The amount of information available via the internet means that your prospective buyers are now more knowledgeable than ever before. To succeed at persuading and influencing your prospective buyers, your job is to ask questions, uncover problems and seek solutions.
Start by educating yourself and your team on the skills of non-sales selling:
Learn how to become attuned to your prospective buyers, be self-questioning whilst having a positive mental attitude and ask your buyers questions to get absolute clarity and develop real solutions together.

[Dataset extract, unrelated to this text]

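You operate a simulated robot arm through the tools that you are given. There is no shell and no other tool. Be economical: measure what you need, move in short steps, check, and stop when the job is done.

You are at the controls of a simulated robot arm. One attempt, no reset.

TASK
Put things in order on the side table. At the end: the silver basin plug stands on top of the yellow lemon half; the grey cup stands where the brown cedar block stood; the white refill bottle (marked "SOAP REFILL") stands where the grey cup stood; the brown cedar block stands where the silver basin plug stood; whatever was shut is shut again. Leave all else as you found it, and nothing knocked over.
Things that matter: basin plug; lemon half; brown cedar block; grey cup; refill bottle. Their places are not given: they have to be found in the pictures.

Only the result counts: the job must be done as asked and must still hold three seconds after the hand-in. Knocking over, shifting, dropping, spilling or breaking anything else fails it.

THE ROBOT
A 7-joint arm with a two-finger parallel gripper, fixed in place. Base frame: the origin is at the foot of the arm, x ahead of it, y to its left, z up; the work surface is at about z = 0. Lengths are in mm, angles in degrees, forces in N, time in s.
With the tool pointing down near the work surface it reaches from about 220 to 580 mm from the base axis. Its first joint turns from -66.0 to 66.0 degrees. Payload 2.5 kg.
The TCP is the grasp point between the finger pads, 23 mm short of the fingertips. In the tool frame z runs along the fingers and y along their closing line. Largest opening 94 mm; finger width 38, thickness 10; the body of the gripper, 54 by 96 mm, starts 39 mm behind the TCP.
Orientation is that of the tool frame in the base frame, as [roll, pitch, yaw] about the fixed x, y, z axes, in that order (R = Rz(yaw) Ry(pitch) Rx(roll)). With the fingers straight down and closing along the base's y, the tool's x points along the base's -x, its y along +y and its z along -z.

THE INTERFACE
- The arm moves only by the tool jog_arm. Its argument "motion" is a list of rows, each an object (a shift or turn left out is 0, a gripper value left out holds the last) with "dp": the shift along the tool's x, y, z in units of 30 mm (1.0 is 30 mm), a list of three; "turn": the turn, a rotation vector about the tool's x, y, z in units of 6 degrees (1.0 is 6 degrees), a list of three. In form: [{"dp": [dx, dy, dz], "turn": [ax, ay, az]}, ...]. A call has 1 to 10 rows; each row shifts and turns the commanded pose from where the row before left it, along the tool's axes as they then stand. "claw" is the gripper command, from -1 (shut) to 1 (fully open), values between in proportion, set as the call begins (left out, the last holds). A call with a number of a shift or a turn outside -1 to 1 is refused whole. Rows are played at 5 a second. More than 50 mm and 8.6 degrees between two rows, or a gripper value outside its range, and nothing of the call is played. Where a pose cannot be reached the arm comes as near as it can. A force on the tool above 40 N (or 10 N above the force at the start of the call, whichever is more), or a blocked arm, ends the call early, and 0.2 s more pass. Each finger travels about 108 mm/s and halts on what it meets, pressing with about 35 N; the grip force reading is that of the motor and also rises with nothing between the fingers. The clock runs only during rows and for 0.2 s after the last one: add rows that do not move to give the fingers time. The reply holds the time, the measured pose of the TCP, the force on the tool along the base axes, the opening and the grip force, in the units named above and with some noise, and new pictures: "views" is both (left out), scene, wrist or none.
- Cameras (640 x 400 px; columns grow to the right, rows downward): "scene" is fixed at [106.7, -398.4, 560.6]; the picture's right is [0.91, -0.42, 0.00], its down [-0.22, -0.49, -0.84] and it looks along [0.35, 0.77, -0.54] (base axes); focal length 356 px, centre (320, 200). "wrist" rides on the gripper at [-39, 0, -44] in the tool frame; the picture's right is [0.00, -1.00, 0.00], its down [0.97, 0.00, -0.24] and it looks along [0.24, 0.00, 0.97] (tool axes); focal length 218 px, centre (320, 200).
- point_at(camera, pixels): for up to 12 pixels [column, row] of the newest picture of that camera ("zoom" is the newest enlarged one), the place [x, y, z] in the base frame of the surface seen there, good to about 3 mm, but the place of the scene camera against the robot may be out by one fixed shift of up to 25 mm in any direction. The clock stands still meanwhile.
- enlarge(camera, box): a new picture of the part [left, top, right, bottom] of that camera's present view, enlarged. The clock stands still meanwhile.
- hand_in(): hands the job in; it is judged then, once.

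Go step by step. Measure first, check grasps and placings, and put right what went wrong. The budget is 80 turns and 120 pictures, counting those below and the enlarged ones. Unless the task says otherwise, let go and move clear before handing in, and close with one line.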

Daniel Pink has brilliantly pulled together research that points to the natural way of selling because, as the title of his book states so clearly, ‘To Sell Is Human’. Selling is no longer the domain of sharp-suited, sharp-practicing, so-called professionals. The research shows that 41% of our working (waking) lives have us selling ideas, next steps, learning, homework etc to colleagues, friends and family. And when asked, people suggest such non-sales selling skills are crucial to their success.

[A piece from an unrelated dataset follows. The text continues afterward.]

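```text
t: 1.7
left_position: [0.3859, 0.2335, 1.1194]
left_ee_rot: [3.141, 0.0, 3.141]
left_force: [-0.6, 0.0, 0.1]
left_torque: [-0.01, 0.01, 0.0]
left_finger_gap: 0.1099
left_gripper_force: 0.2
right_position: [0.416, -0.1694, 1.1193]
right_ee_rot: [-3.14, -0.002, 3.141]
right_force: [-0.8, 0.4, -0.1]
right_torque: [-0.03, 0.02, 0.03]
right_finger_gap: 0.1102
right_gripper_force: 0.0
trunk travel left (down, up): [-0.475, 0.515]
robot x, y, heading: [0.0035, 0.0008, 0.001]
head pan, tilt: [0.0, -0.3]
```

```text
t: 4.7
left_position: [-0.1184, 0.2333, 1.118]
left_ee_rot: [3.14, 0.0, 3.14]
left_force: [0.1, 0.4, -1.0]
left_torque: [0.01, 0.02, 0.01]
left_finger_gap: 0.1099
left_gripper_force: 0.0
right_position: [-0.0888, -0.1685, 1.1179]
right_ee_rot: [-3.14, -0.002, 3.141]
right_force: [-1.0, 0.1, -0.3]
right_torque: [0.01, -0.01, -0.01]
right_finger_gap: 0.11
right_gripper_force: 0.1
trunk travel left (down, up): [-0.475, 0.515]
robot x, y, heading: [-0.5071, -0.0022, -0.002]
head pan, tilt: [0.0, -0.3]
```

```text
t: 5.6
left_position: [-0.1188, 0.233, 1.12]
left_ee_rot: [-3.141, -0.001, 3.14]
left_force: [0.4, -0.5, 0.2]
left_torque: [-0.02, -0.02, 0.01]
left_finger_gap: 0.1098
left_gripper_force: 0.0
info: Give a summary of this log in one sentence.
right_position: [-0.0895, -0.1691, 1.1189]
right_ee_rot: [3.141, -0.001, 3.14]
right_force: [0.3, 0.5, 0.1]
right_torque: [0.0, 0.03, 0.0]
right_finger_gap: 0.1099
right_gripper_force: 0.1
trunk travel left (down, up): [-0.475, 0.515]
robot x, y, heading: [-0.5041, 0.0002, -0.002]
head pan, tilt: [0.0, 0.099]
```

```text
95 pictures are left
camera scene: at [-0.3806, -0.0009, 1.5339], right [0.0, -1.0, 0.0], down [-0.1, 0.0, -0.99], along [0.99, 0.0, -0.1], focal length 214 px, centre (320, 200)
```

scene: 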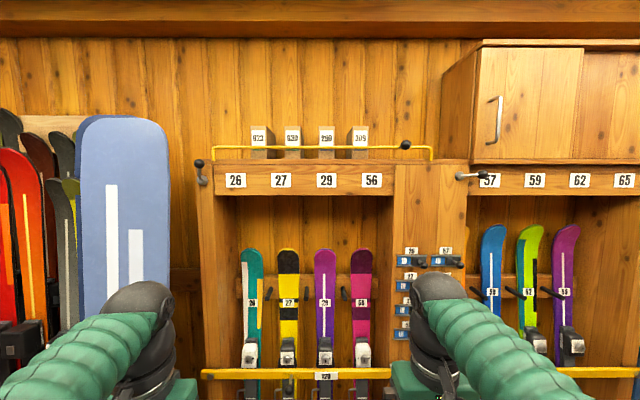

1. Assess your team’s view of their non-sales selling time
This will help all your colleagues to appreciate the value and importance of growing their non-sales selling skills.
2. Help your team build the skills of attunement – be an ambivert
See how dropping the need for power over the buyer, subtly mimicking your buyers and learning the behaviour of ambiverts puts you in pole position.
3. Help your team build the skills of buoyancy – better self-talk
Learn how to use the ‘Bob the Builder’ self-talk when preparing to persuade people (can we fix it?) to build your buoyancy to beyond a 3:1 ratio. And to strengthen your buoyancy further be sure to avoid the 3Ps when reviewing your non-sales selling results – Avoid Permanence, Pervasive and Personal.
4. Help your team build the skills of clarity – find the problems
Solving problems was the focus for sales people who held all the knowledge. But in the world of Google, buyers have as much knowledge as sales people. Now the job is helping buyers be clear about the real problems they face. Help your buyers filter the information at their disposal and ask questions to get absolute clarity on the real issue they want to resolve.